Working for a church can be hard. Really hard. A pastor’s life and job is extremely complex. Consider this: A pastor’s employment, their deep personal faith, and personal family life are all wrapped up into one big interdependent situation.
It can feel lonely at times. It’s hard to quantify if you’re doing well and making a difference.
Discouragement runs rampant in the pastorate. And this doesn’t just affect pastors, but all church staff of any type. The complexities of church work coupled with its integration of personal life and faith values makes for a daunting career. Church staff do not get enough encouragement. Your staff, no matter how many there are, do not get enough encouragement.
You may thank them periodically, a church member may say thank you during pastor appreciation month, you might even have a small financial bonus system set up in place to tell staff they’re doing a great job. But in my experience, nothing shows more encouragement than a simple note.
Write out a very short simple letter to someone on staff who you think is doing a great job. Depending on the size of your staff, do it weekly, or monthly. It only needs to be a few sentence long and acknowledging something they’ve done recently that went well. Or write a note expressing you are praying for them in a personal situation you happen to know about and you believe they can persevere. But write it out by hand or at least print it out on a nice sheet of paper and sign by hand with ink. Put their name on an envelope and just leave it in their staff mailbox while you leave for the evening. Don’t send an email…it’s too impersonal. Writing something out shows care and that you took the time to really craft your words.
Frank Blake, former CEO of Home Depot, took this approach. As the fourth largest retailer in the US, Blake couldn’t write a personal letter to each employee. But he did write several dozen every month and he based them on information store managers had sent him. At first, employees thought they were fake, but as more and more people got them with personalized information about the work they were doing, word spread that it really was his handwriting. Morale increased exponentially among the workforce. Why? Because it showed the guy at the top actually cared.
In the last two churches I worked for, I did this. Sometimes I included a small gift card to a local coffee shop or restaurant and I encouraged them to leave work early and enjoy the day. After several months of doing this, I realized three things:
- It forced me to remember that everyone on my team had value.
- It reminded me to pray for them as I wrote out their letter.
- I realized I enjoyed myself and it brought a sense of encouragement to me. It told me, “I was making a difference in this staff person’s life also.”
It makes a difference, I promise. On one occasion, I sent a coworker a letter during a time I knew he was struggling. Months later, he confided in me that he was considering resigning during that difficult time. Then he got my letter. He’s still at the same church, writing letters of his own.

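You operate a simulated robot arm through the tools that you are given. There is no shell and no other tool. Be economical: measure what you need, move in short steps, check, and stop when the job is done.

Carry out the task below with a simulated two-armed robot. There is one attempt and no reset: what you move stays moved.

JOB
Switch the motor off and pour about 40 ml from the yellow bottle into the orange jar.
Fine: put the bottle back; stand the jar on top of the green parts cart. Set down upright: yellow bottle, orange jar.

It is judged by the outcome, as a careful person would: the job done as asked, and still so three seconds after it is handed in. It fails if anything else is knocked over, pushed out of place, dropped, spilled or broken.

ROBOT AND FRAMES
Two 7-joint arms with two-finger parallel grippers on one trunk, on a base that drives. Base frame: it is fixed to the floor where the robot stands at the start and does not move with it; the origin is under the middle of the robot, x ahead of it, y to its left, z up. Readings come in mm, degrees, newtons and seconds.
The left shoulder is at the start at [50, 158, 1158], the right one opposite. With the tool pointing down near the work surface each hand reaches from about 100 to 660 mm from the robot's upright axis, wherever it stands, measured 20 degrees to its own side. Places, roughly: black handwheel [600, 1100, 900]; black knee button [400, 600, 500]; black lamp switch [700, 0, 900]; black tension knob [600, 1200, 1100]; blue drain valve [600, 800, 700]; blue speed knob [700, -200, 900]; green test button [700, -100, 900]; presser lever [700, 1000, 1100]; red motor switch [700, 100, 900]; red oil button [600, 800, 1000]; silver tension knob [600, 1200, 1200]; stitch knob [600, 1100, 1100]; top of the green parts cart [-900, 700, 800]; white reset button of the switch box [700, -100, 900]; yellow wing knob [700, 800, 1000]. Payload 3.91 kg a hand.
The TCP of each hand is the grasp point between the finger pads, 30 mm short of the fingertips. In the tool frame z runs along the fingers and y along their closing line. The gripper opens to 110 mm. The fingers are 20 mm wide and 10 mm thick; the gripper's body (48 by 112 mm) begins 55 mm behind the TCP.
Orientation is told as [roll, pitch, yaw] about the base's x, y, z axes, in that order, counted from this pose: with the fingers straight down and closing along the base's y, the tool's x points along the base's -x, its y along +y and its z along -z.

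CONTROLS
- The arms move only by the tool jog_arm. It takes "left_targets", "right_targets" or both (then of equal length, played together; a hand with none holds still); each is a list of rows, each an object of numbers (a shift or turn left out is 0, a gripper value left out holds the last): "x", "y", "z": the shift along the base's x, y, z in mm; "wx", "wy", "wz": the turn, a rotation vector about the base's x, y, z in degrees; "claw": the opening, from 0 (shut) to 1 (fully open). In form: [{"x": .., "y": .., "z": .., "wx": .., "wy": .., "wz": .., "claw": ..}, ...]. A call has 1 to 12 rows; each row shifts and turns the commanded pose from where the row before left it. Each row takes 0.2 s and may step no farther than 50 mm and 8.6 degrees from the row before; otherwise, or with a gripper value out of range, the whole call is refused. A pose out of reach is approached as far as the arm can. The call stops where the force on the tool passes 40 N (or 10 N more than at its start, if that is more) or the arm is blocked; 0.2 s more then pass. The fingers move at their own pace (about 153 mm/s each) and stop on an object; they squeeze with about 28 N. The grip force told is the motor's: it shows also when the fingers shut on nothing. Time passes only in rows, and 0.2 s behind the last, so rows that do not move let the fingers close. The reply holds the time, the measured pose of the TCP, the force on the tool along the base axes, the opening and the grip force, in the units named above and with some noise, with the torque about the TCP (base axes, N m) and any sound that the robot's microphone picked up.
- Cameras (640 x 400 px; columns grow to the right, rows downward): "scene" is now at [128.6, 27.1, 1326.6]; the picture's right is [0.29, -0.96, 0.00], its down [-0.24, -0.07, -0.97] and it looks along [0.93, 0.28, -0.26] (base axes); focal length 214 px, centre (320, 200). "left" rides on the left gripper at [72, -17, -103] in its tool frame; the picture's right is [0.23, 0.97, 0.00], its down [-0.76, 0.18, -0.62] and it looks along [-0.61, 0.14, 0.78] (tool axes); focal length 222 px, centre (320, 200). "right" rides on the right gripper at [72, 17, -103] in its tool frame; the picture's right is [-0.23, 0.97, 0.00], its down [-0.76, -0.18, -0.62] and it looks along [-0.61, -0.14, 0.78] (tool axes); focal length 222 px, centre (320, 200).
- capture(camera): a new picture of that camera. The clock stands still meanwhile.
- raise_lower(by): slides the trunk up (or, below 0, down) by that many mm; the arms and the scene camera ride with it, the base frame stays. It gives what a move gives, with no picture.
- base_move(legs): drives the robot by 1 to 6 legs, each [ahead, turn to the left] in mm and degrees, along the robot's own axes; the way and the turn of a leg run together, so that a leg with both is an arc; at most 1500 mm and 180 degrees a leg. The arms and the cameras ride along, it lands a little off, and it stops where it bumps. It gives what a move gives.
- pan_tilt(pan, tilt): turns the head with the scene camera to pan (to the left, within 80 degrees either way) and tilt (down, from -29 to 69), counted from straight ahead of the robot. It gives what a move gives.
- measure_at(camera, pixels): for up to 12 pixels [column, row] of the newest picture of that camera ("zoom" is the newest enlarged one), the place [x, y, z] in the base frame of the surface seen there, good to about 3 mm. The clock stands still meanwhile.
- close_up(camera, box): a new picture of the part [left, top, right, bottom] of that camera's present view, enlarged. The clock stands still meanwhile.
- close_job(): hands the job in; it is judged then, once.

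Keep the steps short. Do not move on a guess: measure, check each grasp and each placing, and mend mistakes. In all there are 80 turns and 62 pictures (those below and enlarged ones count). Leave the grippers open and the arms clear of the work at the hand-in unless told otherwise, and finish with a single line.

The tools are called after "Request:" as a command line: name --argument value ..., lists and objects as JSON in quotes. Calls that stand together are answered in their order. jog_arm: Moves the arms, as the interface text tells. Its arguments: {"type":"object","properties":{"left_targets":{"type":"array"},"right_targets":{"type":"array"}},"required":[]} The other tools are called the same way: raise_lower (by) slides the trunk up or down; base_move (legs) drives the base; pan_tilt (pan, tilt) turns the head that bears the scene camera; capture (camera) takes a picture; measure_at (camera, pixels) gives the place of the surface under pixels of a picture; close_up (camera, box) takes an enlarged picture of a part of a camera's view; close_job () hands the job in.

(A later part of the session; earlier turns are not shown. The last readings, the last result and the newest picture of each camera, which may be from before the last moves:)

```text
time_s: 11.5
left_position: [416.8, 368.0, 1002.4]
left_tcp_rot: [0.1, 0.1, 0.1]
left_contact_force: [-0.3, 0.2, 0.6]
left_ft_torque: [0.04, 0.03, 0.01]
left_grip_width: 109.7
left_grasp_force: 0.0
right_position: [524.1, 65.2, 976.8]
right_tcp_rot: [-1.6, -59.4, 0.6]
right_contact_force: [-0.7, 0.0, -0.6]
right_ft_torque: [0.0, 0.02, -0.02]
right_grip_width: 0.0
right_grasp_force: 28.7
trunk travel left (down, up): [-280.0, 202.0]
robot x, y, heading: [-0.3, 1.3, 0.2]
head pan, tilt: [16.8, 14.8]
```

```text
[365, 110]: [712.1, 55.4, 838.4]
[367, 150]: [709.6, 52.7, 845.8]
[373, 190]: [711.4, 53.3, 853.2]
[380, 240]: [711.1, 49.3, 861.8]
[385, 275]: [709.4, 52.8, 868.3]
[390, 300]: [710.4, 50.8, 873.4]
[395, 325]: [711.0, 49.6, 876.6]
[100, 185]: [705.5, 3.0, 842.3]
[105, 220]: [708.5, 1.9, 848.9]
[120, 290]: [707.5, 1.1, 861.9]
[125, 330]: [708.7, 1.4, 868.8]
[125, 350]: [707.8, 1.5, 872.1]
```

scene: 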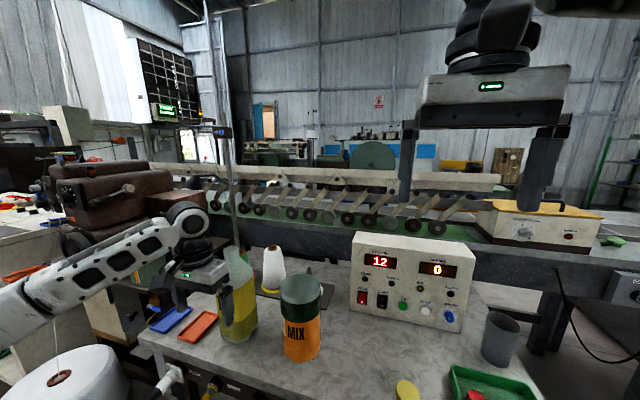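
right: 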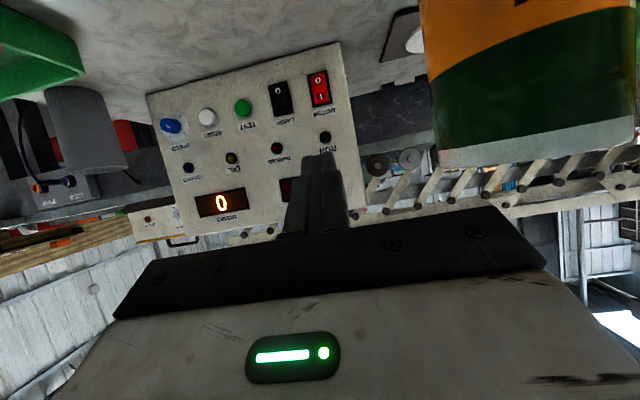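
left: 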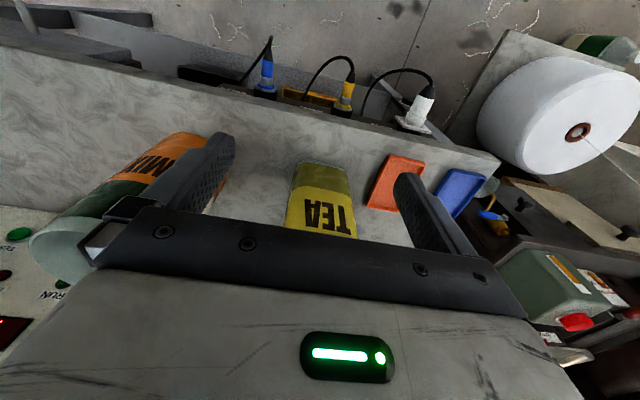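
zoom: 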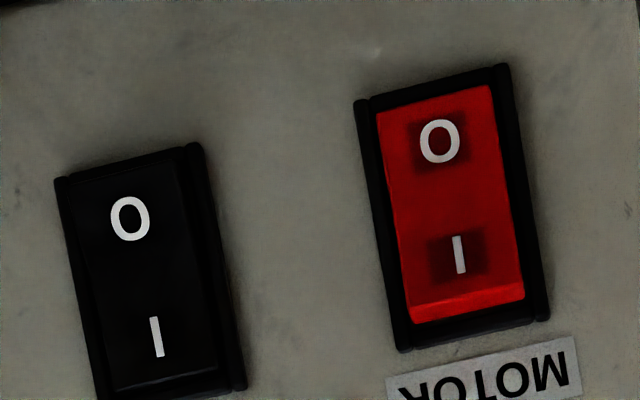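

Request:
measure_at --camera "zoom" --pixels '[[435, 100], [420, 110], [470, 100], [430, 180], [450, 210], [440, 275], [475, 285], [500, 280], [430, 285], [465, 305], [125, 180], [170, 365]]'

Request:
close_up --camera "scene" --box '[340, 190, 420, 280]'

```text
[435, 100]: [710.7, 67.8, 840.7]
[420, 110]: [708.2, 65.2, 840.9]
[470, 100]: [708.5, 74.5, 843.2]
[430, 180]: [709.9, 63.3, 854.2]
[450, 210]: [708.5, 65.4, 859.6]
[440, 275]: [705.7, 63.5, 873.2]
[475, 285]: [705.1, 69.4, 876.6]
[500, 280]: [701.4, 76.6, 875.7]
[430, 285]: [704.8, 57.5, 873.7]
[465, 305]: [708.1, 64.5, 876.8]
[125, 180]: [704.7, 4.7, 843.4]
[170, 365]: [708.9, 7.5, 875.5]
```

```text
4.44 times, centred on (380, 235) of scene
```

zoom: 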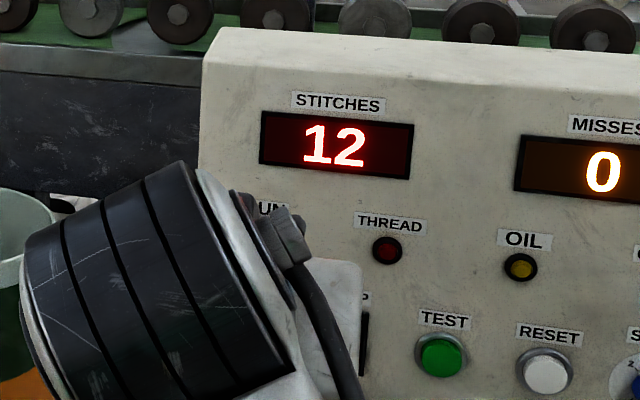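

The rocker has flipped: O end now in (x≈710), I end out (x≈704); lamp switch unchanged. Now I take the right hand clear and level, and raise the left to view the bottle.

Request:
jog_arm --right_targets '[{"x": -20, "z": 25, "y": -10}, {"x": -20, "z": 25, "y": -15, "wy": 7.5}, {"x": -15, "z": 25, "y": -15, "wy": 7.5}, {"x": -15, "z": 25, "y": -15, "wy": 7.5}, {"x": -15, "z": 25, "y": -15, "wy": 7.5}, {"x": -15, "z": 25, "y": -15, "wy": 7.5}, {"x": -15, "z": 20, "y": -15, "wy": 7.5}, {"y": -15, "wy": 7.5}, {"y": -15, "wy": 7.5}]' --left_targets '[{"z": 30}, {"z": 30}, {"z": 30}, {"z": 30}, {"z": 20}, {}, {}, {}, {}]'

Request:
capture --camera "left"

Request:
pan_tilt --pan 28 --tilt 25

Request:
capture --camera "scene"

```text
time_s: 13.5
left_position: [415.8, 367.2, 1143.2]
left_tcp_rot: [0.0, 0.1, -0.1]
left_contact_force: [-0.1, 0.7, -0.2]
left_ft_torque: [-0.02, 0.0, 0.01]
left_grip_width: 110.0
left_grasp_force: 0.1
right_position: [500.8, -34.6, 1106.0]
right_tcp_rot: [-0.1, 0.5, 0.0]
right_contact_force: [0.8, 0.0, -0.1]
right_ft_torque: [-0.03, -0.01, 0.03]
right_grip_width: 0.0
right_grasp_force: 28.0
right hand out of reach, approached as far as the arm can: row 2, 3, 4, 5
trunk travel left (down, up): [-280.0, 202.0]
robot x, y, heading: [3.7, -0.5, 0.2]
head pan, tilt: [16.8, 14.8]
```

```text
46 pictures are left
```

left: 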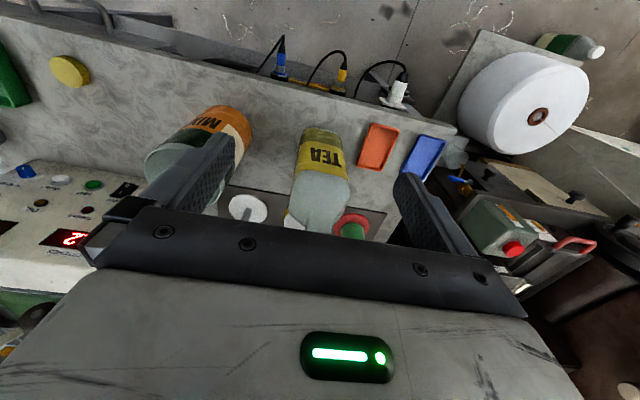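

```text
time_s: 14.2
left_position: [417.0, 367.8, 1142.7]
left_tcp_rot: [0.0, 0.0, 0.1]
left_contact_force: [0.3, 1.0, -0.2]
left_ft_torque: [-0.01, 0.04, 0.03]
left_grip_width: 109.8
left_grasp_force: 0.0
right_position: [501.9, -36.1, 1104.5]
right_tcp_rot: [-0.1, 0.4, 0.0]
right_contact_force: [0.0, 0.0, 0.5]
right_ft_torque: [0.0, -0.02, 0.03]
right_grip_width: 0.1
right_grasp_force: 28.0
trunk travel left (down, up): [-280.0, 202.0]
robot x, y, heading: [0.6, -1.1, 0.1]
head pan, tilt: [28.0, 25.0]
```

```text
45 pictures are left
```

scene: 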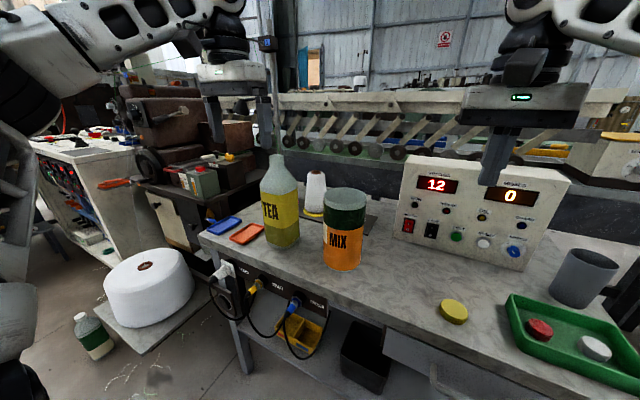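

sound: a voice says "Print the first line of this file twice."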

If you are a pastor, write your staff encouraging notes. Show them you do care and think about them and know they’re struggling and want them to succeed and that you believe in them! If you’re a church leader or board member, write the pastor a note expressing the same. If you’re a volunteer, write your leader or other volunteers a note. It will make a difference. It will encourage them.
There was one more thing I realized after doing this for so long: I wished someone had written me the notes I was sending. I think it would have encouraged me.
Pastors and church leaders, what do you do to encourage your staff?